AIG Lacks Rigor, Does not Prepare Students for High School

Katelyn Hottell, Staff Reporter

Despite their claims, has elementary and middle school AIG ever challenged or developed their students? As a former AIG student, I can personally say it does not.

In my own experience, Academically or Intellectually Gifted, also known as the AIG program, gives students a false sense of superiority over their peers. Every student in AIG is told that they are brighter and better than the other students.

When I was in AIG, I was separated from a young age to another classroom for a couple days each week. In this classroom we were supposed to be challenged to help us reach our maximum potential through difficult tasks and mind-bending riddles and equations.
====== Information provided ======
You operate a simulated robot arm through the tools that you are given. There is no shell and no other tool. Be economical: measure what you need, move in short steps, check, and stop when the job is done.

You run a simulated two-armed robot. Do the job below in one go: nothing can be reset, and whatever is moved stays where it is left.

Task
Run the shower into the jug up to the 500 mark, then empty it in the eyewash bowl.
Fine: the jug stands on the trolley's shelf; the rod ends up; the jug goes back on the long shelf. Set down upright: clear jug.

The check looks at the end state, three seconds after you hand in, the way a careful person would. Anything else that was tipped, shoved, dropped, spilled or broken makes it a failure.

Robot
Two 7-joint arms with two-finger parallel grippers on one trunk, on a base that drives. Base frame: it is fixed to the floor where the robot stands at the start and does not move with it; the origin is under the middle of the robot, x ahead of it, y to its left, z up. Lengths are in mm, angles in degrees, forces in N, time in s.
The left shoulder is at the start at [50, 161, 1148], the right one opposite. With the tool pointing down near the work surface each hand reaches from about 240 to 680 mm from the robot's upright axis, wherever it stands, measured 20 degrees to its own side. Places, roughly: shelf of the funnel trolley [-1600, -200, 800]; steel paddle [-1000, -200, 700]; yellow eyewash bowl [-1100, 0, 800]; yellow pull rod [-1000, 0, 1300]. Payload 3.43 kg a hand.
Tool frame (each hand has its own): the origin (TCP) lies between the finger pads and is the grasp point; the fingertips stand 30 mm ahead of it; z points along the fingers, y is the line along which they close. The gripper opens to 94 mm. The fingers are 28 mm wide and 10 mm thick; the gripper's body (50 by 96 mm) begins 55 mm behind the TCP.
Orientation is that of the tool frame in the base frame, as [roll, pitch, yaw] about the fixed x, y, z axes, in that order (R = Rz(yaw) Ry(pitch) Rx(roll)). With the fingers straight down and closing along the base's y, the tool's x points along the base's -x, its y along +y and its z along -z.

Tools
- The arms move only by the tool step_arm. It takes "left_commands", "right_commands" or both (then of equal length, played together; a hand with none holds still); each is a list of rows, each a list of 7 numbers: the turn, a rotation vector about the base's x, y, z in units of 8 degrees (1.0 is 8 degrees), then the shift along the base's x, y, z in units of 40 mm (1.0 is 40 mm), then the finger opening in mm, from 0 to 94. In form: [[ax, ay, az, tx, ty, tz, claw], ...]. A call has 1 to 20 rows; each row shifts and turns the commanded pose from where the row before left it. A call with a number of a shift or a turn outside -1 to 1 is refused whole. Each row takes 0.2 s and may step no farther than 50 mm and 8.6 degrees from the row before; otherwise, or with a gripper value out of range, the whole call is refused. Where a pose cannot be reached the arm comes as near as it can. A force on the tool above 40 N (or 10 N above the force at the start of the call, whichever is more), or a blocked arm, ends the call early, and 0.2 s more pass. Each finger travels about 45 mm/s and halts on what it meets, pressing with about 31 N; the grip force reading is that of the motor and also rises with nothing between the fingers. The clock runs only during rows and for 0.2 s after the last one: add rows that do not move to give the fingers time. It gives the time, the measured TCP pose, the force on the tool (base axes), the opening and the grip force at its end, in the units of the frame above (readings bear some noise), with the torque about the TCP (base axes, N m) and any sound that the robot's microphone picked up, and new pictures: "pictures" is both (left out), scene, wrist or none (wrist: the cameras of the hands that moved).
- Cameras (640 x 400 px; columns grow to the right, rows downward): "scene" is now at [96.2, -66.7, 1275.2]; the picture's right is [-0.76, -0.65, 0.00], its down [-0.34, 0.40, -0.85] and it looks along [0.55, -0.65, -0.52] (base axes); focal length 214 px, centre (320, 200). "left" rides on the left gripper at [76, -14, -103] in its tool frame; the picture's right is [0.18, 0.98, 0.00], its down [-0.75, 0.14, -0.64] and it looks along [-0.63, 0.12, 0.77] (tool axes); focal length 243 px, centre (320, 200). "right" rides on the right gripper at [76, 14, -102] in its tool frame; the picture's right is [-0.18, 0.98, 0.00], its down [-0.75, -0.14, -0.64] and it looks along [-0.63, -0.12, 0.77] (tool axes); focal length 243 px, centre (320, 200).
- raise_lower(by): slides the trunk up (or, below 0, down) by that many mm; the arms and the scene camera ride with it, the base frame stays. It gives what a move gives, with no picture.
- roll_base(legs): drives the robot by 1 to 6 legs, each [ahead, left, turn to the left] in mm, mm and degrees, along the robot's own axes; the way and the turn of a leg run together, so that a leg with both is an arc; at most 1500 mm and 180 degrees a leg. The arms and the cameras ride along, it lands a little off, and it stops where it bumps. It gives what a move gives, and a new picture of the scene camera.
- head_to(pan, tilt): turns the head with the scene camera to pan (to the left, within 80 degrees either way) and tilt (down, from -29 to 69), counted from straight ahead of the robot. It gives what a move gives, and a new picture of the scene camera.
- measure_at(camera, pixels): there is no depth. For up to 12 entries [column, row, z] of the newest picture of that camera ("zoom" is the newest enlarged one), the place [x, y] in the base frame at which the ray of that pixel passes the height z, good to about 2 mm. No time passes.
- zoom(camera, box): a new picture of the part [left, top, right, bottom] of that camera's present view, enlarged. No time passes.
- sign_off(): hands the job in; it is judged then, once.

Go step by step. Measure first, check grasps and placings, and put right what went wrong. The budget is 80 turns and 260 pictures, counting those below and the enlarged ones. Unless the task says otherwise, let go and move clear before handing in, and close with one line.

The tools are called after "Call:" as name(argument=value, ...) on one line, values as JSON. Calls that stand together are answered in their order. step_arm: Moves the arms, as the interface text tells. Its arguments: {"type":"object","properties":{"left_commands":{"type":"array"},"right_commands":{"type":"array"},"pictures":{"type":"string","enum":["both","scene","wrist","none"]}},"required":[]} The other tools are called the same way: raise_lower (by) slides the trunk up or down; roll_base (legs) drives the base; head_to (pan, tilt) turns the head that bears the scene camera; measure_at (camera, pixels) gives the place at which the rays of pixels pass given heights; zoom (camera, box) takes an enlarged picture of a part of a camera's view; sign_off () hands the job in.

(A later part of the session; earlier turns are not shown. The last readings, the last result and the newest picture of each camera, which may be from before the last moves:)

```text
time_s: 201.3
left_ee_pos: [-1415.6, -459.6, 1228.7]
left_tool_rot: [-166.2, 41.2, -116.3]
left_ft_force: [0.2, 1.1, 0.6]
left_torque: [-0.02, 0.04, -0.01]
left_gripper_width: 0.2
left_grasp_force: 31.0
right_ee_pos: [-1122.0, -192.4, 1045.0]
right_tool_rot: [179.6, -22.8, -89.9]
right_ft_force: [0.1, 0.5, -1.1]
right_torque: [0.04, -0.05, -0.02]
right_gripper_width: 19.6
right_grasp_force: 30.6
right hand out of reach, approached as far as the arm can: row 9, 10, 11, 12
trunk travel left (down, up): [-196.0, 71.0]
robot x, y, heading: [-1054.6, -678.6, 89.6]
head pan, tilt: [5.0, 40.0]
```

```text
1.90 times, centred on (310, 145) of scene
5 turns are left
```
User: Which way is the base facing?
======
Instead, in my class we typically sat around and socialized.

In the classroom, students usually never were challenged with difficult problems. While we were given riddles, it was nothing that stretched out brains. The entire class we talked without any sense of urgency as there was no real need to get work done since there were no true grades that went onto our report cards. The only thing that impacted us was the possibility of being kicked off the shiny pedestal known as AIG.

If my AIG experience had been more supplemental, I may have been more prepared for high school. Instead of being top of my class, I feel like an average student. Even though math was one of my AIG subjects, I now find math to be difficult and I need to ask for help from my brother. If AIG had better prepared me, I would most likely feel more comfortable academically in my high school career.

AIG should promote growth in a more formal and demanding way. They need to implement a grade system that encourages students to do their work on time and in a professional manner. Also, they should affirm students in the other classroom that they too have amazing potential to achieve academic greatness. With these steps, AIG would be an incredible program.